### What you have to do
Reproduce every line in the listing that contains the word "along".

--- START ---

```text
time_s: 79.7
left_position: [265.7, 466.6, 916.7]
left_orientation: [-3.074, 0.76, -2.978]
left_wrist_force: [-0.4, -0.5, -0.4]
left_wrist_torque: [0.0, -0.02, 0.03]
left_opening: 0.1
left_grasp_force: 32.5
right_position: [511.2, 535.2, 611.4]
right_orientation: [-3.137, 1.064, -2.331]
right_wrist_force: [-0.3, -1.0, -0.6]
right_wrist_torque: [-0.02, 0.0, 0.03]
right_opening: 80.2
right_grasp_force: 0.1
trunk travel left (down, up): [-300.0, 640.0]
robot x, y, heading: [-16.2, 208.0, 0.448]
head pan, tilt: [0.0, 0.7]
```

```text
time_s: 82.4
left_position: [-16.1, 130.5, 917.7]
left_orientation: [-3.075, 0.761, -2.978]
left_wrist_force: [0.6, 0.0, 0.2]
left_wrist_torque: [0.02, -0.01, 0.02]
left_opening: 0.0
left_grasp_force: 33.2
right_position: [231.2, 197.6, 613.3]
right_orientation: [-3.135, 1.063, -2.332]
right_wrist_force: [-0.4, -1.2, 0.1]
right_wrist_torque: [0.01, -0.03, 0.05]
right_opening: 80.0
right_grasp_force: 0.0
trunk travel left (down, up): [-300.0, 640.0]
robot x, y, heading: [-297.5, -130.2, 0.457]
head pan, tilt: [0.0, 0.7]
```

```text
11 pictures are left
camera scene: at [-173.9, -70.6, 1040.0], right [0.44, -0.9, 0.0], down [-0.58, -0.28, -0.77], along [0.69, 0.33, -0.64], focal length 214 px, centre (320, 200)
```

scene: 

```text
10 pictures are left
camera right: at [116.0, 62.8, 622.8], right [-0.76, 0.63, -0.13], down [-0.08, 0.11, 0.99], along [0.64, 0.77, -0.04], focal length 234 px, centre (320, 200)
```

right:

--- END ---

### Solution
camera scene: at [-173.9, -70.6, 1040.0], right [0.44, -0.9, 0.0], down [-0.58, -0.28, -0.77], along [0.69, 0.33, -0.64], focal length 214 px, centre (320, 200)
camera right: at [116.0, 62.8, 622.8], right [-0.76, 0.63, -0.13], down [-0.08, 0.11, 0.99], along [0.64, 0.77, -0.04], focal length 234 px, centre (320, 200)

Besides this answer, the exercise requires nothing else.